— START Selected passage —

The capacity for such reactions and the strong sense of ownership of the nerd lends credence to the idea that for the nerd, the affinity for whatever they are a nerd of has more to do with personal identity and less to do with simply being a fan. To demonstrate this as clearly as possible let us look at certain subgroups within nerd culture. I am what is known as a Whedonist, meaning that my nerd drug of choice is all things made by Joss Whedon, “Buffy The Vampire Slayer” could easily be viewed as my heroin. Another subgroup of Whedonists are known as Brown Coats, a term reserved for nerds of the show “Firefly”. There are also Human Beings or Communies, who are nerds for Dan Harmon’s show “Community”. The possible list of groups and subgroups of nerds who identify with the passion they have for a particular project is endless and shows that for the nerd a show isn’t just a show, a game isn’t just a game, and knitted cat sweaters aren’t just cat sweaters; whatever someone is a nerd for it is a part of who they are.

Assuming that this is correct, that a nerd is a person who assumes their personal identity from the products or properties or activities that they are a fan of, then what does that actually mean? To put it bluntly, it means nerds are in serious philosophical trouble. In essence all nerds no matter what they are nerds of, are living a lie and are actively engaged in perpetuating that lie. Earlier in this paper I mentioned that I do not know when I became a nerd and this is true but what I do know is why I became a nerd. Like a lot of people at a young age, I was awkward in my own skin. I was confused with who I was, the thoughts that I had and the feelings that accompanied them. The concept of myself became a sword of Damocles ever hovering over my head. Comics, movies, and tv shows made for a distraction, instead of wondering about what I was, I concerned myself with which “X-Men” is the best or what the spice from “Dune” tasted like. In time my sword of Damocles seemed to vanish. I knew who I was, I was a nerd, I was my passion for popular culture and I was comfortable. Though here is the problem the sword was still there I just couldn’t see it. Answering the question of “who are you?” with the response of “I am my love of Buffy The Vampire Slayer” is no answer and in believing it I was believing a lie.

— END Selected passage —

- What is needed -
Transcribe all of the selected passage and nothing else.

— START Stored data —

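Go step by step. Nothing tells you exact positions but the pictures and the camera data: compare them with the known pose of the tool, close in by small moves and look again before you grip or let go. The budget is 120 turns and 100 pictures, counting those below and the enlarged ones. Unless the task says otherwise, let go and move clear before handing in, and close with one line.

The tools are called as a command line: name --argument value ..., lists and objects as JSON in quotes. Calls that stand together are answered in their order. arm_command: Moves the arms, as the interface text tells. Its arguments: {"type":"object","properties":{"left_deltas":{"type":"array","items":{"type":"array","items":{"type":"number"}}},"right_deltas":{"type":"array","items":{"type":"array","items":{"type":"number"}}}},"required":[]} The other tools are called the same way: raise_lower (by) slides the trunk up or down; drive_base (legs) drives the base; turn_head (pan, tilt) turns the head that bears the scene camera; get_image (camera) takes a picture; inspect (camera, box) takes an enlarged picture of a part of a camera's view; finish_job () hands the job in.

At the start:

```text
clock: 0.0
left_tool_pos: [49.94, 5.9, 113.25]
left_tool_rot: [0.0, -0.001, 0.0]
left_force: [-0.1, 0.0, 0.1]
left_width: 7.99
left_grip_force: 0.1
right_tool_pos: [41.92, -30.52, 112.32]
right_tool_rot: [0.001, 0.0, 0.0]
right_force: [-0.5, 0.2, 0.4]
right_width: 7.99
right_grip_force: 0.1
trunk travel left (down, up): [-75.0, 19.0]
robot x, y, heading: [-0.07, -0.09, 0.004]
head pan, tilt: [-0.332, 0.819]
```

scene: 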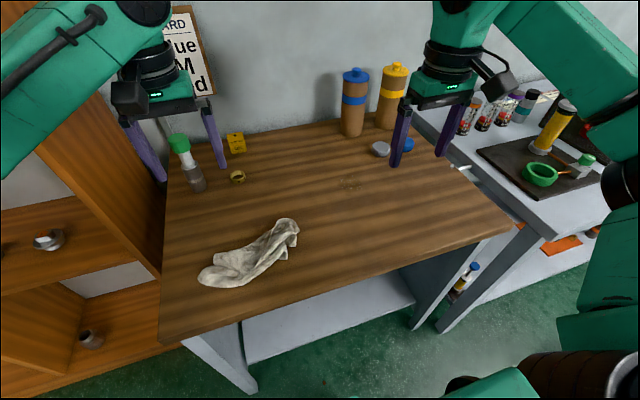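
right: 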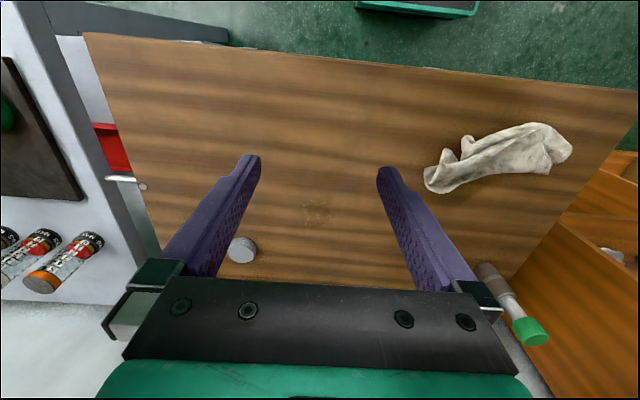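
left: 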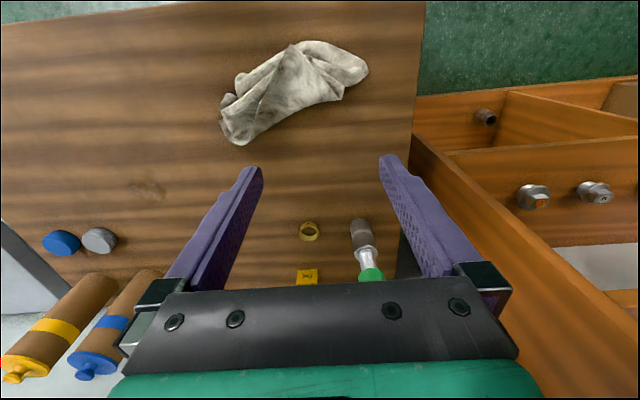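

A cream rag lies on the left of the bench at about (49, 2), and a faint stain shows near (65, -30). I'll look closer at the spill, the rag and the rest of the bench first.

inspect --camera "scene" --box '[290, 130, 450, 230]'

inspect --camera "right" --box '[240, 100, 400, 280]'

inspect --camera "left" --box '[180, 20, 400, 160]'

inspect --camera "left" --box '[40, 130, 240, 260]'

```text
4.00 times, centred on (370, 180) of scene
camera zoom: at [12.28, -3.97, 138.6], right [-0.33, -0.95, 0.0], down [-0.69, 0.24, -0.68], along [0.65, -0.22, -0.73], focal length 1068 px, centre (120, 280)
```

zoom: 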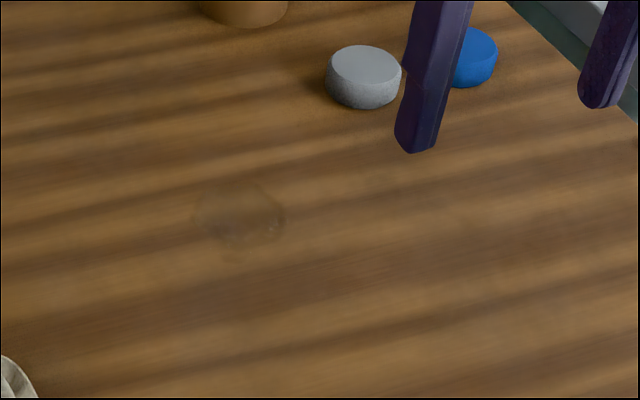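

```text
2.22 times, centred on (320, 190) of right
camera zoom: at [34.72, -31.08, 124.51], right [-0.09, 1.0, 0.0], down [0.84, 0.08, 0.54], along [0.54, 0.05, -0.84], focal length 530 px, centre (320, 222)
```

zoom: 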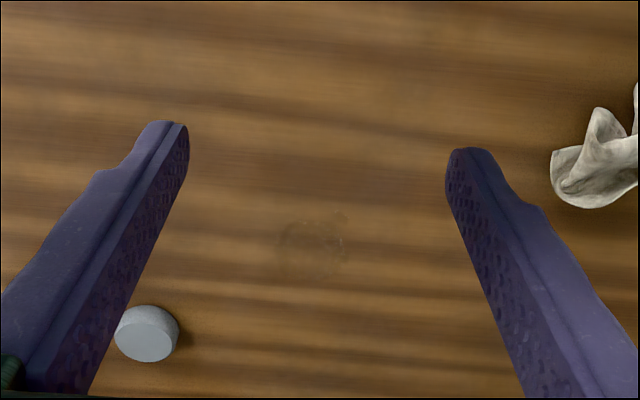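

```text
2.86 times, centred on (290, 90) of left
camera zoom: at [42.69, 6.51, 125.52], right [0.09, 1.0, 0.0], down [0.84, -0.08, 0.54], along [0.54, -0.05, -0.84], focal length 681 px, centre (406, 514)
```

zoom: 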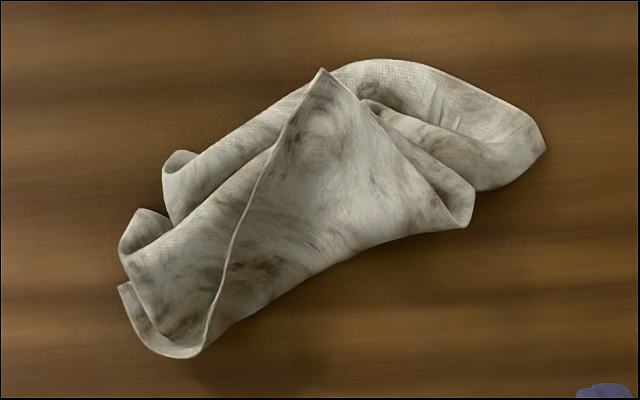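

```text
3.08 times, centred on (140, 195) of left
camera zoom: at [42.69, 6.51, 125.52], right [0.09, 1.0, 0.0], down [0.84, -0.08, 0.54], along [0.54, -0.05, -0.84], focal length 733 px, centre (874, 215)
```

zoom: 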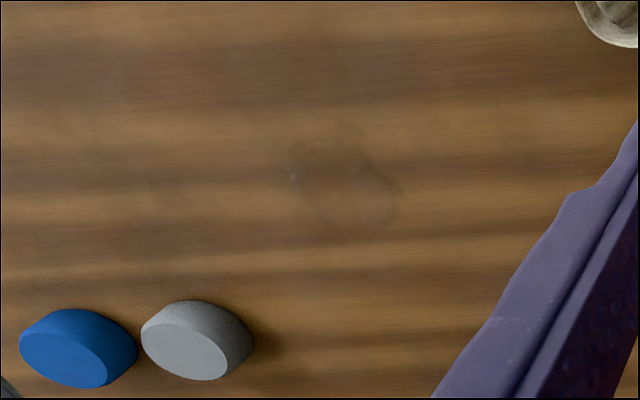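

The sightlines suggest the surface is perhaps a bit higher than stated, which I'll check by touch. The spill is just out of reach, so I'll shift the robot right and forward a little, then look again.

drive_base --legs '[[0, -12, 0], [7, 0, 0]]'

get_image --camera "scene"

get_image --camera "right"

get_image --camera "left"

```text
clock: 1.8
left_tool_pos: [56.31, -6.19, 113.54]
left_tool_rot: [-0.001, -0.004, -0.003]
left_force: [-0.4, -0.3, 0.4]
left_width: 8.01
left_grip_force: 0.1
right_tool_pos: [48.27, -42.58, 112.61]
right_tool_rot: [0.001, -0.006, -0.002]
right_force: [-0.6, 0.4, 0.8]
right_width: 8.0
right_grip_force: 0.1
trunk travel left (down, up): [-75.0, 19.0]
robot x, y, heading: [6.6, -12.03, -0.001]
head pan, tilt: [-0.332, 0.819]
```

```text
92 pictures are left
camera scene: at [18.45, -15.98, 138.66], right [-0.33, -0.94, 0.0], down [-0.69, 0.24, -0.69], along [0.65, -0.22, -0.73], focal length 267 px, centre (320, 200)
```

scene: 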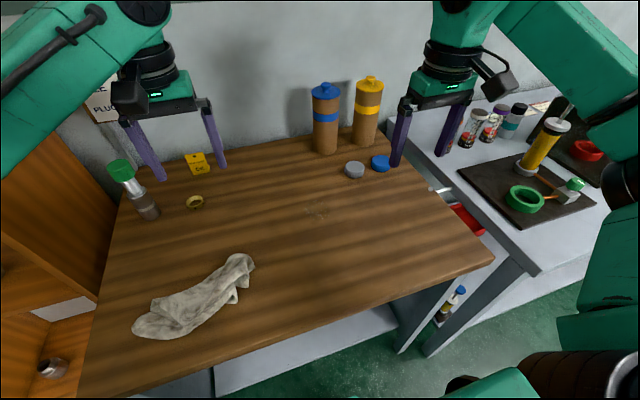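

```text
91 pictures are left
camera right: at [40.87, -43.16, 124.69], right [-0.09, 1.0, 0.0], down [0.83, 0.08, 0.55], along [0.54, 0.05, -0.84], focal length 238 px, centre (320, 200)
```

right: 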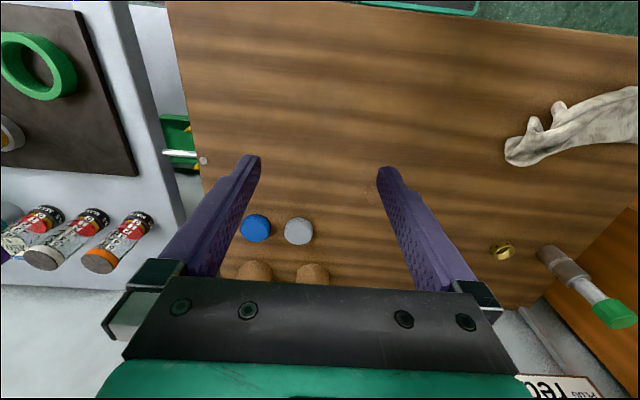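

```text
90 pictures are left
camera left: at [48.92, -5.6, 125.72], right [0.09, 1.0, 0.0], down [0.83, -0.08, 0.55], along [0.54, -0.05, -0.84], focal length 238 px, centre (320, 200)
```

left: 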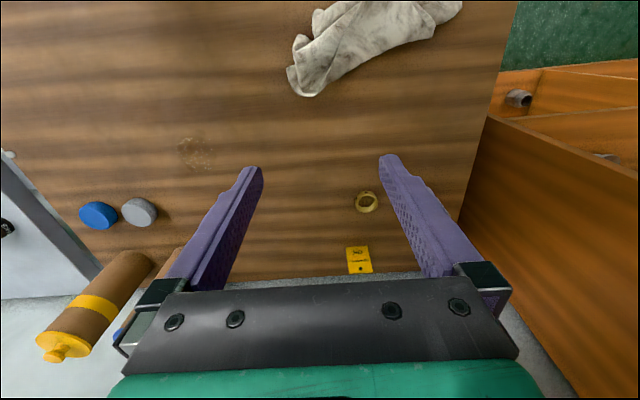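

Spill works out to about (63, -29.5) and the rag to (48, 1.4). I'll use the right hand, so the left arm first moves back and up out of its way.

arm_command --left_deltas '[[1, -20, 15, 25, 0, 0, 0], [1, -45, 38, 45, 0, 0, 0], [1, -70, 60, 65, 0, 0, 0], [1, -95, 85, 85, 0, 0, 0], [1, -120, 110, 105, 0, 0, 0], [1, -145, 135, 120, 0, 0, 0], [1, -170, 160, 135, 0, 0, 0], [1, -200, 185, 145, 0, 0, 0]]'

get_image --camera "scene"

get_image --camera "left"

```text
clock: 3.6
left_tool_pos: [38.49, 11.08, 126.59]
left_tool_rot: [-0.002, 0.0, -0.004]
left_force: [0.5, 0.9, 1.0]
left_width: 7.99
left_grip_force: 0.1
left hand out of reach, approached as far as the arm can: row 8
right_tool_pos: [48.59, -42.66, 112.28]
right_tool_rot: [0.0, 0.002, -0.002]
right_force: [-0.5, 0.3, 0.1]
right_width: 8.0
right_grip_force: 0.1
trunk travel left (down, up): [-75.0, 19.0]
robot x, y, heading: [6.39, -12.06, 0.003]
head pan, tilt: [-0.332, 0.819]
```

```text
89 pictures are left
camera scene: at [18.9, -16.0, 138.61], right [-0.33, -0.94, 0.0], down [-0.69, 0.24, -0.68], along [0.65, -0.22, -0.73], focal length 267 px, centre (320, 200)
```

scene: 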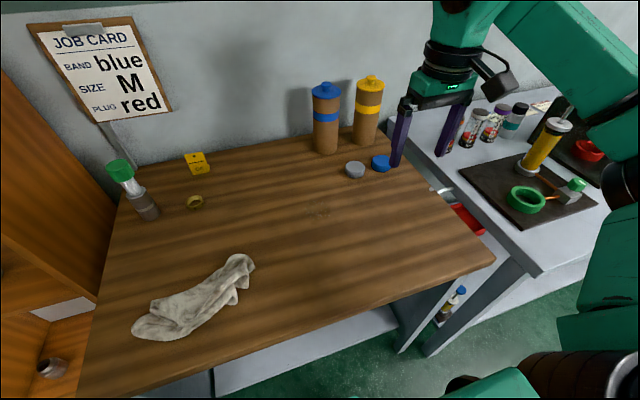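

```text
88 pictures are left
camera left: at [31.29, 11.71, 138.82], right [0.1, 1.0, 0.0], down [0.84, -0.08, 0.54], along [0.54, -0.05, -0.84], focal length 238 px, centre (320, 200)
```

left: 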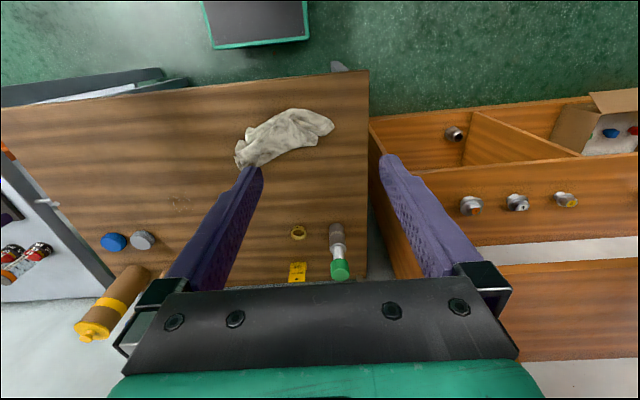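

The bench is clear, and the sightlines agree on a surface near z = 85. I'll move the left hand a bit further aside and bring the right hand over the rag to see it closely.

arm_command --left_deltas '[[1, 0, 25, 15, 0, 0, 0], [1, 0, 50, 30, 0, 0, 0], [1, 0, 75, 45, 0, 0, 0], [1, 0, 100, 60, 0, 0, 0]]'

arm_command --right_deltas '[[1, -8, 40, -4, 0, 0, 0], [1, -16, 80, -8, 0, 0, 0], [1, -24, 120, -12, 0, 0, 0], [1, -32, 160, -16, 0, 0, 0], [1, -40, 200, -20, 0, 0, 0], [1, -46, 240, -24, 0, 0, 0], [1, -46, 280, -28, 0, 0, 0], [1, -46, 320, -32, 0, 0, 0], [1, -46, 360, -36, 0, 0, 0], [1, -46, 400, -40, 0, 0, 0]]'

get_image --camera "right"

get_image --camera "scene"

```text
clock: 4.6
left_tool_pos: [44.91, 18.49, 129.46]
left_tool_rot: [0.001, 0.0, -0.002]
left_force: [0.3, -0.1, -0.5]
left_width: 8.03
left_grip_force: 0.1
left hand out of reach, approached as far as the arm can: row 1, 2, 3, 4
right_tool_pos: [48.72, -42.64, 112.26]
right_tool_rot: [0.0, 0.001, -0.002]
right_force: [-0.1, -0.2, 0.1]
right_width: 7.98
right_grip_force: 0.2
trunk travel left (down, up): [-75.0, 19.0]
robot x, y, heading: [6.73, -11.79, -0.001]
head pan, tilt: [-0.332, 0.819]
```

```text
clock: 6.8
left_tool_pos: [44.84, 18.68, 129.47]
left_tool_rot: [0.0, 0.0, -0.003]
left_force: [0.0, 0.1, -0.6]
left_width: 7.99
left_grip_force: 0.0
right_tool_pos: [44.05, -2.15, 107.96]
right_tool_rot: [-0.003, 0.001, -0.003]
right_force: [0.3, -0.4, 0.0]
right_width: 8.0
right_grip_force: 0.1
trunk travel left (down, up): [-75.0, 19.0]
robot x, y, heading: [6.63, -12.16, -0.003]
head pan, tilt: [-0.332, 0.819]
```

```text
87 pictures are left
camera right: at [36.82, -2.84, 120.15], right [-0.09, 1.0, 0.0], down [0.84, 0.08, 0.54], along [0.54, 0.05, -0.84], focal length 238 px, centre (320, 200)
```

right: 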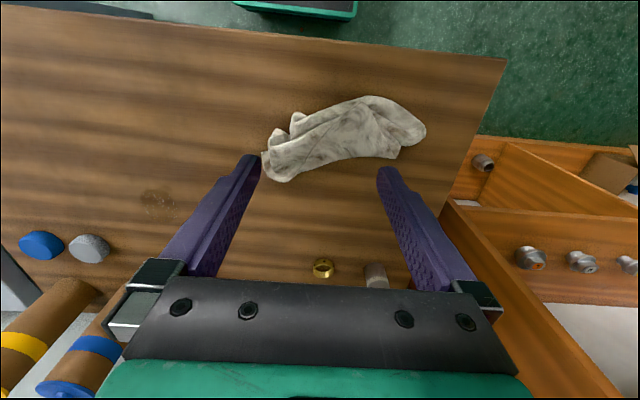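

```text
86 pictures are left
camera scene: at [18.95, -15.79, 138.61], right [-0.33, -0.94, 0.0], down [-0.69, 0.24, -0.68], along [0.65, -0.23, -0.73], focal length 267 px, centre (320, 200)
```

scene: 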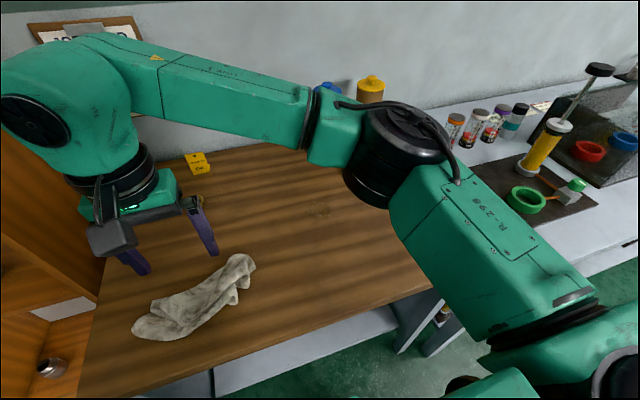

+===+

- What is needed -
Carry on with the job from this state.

— END Stored data —

- Output for this exercise -
The capacity for such reactions and the strong sense of ownership of the nerd lends credence to the idea that for the nerd, the affinity for whatever they are a nerd of has more to do with personal identity and less to do with simply being a fan. To demonstrate this as clearly as possible let us look at certain subgroups within nerd culture. I am what is known as a Whedonist, meaning that my nerd drug of choice is all things made by Joss Whedon, “Buffy The Vampire Slayer” could easily be viewed as my heroin. Another subgroup of Whedonists are known as Brown Coats, a term reserved for nerds of the show “Firefly”. There are also Human Beings or Communies, who are nerds for Dan Harmon’s show “Community”. The possible list of groups and subgroups of nerds who identify with the passion they have for a particular project is endless and shows that for the nerd a show isn’t just a show, a game isn’t just a game, and knitted cat sweaters aren’t just cat sweaters; whatever someone is a nerd for it is a part of who they are.

Assuming that this is correct, that a nerd is a person who assumes their personal identity from the products or properties or activities that they are a fan of, then what does that actually mean? To put it bluntly, it means nerds are in serious philosophical trouble. In essence all nerds no matter what they are nerds of, are living a lie and are actively engaged in perpetuating that lie. Earlier in this paper I mentioned that I do not know when I became a nerd and this is true but what I do know is why I became a nerd. Like a lot of people at a young age, I was awkward in my own skin. I was confused with who I was, the thoughts that I had and the feelings that accompanied them. The concept of myself became a sword of Damocles ever hovering over my head. Comics, movies, and tv shows made for a distraction, instead of wondering about what I was, I concerned myself with which “X-Men” is the best or what the spice from “Dune” tasted like. In time my sword of Damocles seemed to vanish. I knew who I was, I was a nerd, I was my passion for popular culture and I was comfortable. Though here is the problem the sword was still there I just couldn’t see it. Answering the question of “who are you?” with the response of “I am my love of Buffy The Vampire Slayer” is no answer and in believing it I was believing a lie.